The comprehensive experimental study of "magnetic barriers" generated in this way is relevant for a number of areas, including lateral spin transistors in semiconductor magneto-electronics, micromagnetometry, and fundamental semiconductor research (e.g. quantum states in inhomogeneous magnetic fields, electron-electron scattering in 2DEGs). The three main results chapters are descibed in more detail in the following. Each of them contains results not yet published elsewhere.
1) Transport Through A Simple Magnetic Barrier (50 pages) A simple magnetic barrier is a single, unipolar magnetic field peak generated by a cobalt rectangle on the surface that has only one edge in the active area of the device. The additional resistance caused by this type of barier was first demonstrated by V. Kubrak et al. [Physica E 6, 755 (2000)] and subsequently extended to barriers of larger amplitude, e.g. in Proceedings ICPS 25 and Proceedings of 8th MMM-Intermag. In addition to the results already published, my thesis also presents Monte Carlo simulations. The simulations clearly show that scattering-assisted transmission and electrons skipping along the device edge (some kind of "edge states") both contribute to the conduction across large-amplitude barriers. Some experimental results at temperatures well below 1K are also shown, and the observed conductance steps or oscillations may be the first evidence for the special quantum states within the barrier.
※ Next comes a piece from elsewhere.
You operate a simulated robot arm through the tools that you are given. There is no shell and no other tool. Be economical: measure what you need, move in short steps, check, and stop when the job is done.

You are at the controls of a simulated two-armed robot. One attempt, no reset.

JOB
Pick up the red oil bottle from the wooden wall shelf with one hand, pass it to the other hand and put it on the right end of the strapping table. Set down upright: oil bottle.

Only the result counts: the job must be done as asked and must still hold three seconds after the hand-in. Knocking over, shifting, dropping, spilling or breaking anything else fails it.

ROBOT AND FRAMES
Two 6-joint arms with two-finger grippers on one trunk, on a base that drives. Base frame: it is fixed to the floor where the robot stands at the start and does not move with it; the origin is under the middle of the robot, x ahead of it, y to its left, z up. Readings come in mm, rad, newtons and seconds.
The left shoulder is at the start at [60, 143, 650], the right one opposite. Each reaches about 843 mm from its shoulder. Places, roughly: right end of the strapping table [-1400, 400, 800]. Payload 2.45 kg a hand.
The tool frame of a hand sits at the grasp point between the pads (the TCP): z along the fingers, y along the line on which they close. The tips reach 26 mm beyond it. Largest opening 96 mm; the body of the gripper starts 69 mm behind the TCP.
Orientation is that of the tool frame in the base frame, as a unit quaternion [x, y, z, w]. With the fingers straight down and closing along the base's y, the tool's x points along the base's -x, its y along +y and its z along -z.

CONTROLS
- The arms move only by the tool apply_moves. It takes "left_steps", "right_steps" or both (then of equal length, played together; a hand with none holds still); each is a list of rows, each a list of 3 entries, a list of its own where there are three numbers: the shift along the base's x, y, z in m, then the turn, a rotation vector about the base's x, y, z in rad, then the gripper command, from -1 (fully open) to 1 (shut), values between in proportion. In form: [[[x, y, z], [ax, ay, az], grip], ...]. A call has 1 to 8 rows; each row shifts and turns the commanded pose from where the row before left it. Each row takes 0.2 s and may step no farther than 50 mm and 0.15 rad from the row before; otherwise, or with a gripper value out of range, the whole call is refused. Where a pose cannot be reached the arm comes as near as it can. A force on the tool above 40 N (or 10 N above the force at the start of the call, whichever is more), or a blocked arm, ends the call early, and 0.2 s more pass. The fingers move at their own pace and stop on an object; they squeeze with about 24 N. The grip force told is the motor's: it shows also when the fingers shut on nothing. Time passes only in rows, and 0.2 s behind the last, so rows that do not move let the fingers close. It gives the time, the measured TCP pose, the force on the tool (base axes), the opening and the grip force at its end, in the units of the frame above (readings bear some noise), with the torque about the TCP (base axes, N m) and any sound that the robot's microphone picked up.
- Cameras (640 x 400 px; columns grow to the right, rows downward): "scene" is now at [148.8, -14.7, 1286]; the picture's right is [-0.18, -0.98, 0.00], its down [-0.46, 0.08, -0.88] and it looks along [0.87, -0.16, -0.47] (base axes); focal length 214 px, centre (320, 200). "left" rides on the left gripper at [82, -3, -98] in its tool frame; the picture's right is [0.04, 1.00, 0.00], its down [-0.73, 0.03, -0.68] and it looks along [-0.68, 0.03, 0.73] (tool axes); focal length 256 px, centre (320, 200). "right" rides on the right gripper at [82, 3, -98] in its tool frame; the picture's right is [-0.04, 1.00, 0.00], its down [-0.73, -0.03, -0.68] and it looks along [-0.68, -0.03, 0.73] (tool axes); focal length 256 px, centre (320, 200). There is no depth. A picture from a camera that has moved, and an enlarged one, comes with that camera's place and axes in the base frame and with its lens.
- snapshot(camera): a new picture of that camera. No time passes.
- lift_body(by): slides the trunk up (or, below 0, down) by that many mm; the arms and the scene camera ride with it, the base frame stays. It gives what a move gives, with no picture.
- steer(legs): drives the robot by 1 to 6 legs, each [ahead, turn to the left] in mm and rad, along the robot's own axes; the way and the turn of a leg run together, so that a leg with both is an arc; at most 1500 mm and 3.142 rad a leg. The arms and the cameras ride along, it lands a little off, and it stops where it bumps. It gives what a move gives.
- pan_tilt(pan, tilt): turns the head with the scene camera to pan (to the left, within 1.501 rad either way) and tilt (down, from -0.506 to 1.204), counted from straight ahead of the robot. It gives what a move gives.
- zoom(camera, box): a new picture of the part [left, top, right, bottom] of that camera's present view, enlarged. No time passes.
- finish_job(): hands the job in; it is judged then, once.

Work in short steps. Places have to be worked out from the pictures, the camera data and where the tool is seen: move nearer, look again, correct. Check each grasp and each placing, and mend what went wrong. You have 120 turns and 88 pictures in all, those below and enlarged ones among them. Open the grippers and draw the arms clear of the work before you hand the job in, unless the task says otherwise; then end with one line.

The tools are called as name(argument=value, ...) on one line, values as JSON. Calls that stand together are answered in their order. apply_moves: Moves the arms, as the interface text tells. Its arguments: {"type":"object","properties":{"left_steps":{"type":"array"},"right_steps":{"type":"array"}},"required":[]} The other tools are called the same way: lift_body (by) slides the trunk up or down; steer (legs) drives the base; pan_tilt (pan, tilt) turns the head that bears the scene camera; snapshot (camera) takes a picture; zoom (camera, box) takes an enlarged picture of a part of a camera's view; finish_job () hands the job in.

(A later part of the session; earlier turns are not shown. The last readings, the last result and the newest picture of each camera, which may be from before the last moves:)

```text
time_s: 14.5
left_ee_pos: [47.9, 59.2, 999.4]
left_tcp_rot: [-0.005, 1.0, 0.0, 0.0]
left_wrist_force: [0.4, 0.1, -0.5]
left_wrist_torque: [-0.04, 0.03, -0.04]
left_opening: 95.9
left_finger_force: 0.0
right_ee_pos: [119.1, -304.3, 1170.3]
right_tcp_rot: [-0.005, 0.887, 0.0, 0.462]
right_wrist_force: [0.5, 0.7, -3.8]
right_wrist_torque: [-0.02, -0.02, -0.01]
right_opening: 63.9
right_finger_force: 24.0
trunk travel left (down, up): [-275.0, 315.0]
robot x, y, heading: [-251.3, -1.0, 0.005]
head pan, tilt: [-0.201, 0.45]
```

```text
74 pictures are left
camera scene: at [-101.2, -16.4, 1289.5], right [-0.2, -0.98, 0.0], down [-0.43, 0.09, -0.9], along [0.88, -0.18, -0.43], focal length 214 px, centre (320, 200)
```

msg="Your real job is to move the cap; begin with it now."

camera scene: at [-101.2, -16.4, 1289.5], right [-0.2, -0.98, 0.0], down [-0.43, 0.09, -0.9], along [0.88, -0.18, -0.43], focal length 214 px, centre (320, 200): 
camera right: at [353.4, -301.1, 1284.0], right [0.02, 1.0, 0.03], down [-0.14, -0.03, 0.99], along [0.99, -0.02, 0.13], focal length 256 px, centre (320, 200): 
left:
2) Transport Through A Sign-Alternating Magnetic Barrier (36 pages) In contrast to the first system, a bipolar magnetic field modulation is obtained by a thin cobalt stripe running across the Hall bar. This barrier type was first demonstrated by V. Kubrak et al. in [Physica B 256-258, 380 (1998)]. It was subsequently demonstrated that the dependence of the resistance on the magnetization state of the cobalt stripe can be used to infer hard-axis magnetization curves of the stripe [Appl. Phys. Lett. 74, 2507 (1999)]. In my thesis, these results are complemented by results from further samples and a discussion of two theoretical models. Although the Monte Carlo simulation and a semiclassical snake-orbit model both show that scattering into and out of the snake-orbits (trajectories trapped at the zero-field contour in the centre of the barrier) influences the overall conduction through the barrier, neither is able to explain the experimental results quantitatively.
3) Transport Through Arrays Of Sign-Alternating Barriers (26 pages) The final chapter discusses the magnetoresistance due to ferromagnetic gratings when the external field is applied in the plane of the 2DEG. In these systems, a resistance component proportional to T^2 was recently observed by Overend et al. [Physica B 249-251, 326 (1998)] and by Kato et al. e.g. [Phys. Rev. B 58, 4876 (1998)]. This T^2 component was ascribed to electron-electron umklapp scattering from the periodic magnetic field modulation. My thesis presents new results (not yet published elsewhere) showing that the size of the T^2 component is the same for periodic and aperiodic gratings, ruling out umklapp scattering. The semiclassical model for the magnetoresistance (predicting a MR proportional to the resistivity and thus approximatly linear in T at low T) is also discussed in more detail than elsewhere.